Present the following data again exactly as it is shown.

### Given entries

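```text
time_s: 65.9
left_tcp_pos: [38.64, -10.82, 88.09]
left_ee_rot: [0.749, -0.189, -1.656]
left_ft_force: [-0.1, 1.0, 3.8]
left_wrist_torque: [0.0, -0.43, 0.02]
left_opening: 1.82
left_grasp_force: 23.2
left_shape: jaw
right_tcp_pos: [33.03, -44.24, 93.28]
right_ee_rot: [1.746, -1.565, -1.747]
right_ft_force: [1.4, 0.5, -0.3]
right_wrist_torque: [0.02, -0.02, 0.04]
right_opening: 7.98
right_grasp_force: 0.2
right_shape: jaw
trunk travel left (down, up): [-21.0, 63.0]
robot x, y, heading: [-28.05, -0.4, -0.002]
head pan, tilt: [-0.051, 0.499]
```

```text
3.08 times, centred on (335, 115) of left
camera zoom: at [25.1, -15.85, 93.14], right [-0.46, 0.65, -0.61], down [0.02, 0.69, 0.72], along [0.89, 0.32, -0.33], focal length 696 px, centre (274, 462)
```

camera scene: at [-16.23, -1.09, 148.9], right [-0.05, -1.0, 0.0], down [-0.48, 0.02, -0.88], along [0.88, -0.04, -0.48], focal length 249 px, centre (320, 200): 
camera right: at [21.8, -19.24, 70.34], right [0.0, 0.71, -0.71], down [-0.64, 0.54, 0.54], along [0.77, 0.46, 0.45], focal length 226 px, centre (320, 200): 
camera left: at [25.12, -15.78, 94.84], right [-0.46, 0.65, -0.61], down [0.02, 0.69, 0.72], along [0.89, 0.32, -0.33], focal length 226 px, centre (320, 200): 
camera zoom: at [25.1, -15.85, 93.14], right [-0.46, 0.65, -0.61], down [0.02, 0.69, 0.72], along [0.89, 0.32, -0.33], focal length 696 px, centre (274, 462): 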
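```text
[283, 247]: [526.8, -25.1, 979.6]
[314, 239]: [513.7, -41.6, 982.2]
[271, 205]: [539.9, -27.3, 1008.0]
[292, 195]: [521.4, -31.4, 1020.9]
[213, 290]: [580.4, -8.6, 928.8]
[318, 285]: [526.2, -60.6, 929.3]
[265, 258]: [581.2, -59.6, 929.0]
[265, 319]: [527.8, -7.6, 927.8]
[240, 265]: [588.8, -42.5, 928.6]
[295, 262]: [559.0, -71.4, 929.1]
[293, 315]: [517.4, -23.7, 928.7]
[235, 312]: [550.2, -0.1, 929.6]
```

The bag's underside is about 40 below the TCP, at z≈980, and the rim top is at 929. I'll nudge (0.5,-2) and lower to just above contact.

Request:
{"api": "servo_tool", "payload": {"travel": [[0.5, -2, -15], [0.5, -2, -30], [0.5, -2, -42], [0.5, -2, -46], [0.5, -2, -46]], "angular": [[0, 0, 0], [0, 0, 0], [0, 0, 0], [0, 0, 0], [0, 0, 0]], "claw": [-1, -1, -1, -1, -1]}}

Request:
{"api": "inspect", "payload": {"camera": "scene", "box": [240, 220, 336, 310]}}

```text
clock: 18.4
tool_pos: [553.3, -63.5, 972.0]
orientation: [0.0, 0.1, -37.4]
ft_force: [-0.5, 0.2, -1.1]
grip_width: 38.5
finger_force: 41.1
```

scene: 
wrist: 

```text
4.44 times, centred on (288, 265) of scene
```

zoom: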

######

▶ **Result**:
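```text
time_s: 65.9
left_tcp_pos: [38.64, -10.82, 88.09]
left_ee_rot: [0.749, -0.189, -1.656]
left_ft_force: [-0.1, 1.0, 3.8]
left_wrist_torque: [0.0, -0.43, 0.02]
left_opening: 1.82
left_grasp_force: 23.2
left_shape: jaw
right_tcp_pos: [33.03, -44.24, 93.28]
right_ee_rot: [1.746, -1.565, -1.747]
right_ft_force: [1.4, 0.5, -0.3]
right_wrist_torque: [0.02, -0.02, 0.04]
right_opening: 7.98
right_grasp_force: 0.2
right_shape: jaw
trunk travel left (down, up): [-21.0, 63.0]
robot x, y, heading: [-28.05, -0.4, -0.002]
head pan, tilt: [-0.051, 0.499]
```

```text
3.08 times, centred on (335, 115) of left
camera zoom: at [25.1, -15.85, 93.14], right [-0.46, 0.65, -0.61], down [0.02, 0.69, 0.72], along [0.89, 0.32, -0.33], focal length 696 px, centre (274, 462)
```

camera scene: at [-16.23, -1.09, 148.9], right [-0.05, -1.0, 0.0], down [-0.48, 0.02, -0.88], along [0.88, -0.04, -0.48], focal length 249 px, centre (320, 200): 
camera right: at [21.8, -19.24, 70.34], right [0.0, 0.71, -0.71], down [-0.64, 0.54, 0.54], along [0.77, 0.46, 0.45], focal length 226 px, centre (320, 200): 
camera left: at [25.12, -15.78, 94.84], right [-0.46, 0.65, -0.61], down [0.02, 0.69, 0.72], along [0.89, 0.32, -0.33], focal length 226 px, centre (320, 200): 
camera zoom: at [25.1, -15.85, 93.14], right [-0.46, 0.65, -0.61], down [0.02, 0.69, 0.72], along [0.89, 0.32, -0.33], focal length 696 px, centre (274, 462): 
```text
[283, 247]: [526.8, -25.1, 979.6]
[314, 239]: [513.7, -41.6, 982.2]
[271, 205]: [539.9, -27.3, 1008.0]
[292, 195]: [521.4, -31.4, 1020.9]
[213, 290]: [580.4, -8.6, 928.8]
[318, 285]: [526.2, -60.6, 929.3]
[265, 258]: [581.2, -59.6, 929.0]
[265, 319]: [527.8, -7.6, 927.8]
[240, 265]: [588.8, -42.5, 928.6]
[295, 262]: [559.0, -71.4, 929.1]
[293, 315]: [517.4, -23.7, 928.7]
[235, 312]: [550.2, -0.1, 929.6]
```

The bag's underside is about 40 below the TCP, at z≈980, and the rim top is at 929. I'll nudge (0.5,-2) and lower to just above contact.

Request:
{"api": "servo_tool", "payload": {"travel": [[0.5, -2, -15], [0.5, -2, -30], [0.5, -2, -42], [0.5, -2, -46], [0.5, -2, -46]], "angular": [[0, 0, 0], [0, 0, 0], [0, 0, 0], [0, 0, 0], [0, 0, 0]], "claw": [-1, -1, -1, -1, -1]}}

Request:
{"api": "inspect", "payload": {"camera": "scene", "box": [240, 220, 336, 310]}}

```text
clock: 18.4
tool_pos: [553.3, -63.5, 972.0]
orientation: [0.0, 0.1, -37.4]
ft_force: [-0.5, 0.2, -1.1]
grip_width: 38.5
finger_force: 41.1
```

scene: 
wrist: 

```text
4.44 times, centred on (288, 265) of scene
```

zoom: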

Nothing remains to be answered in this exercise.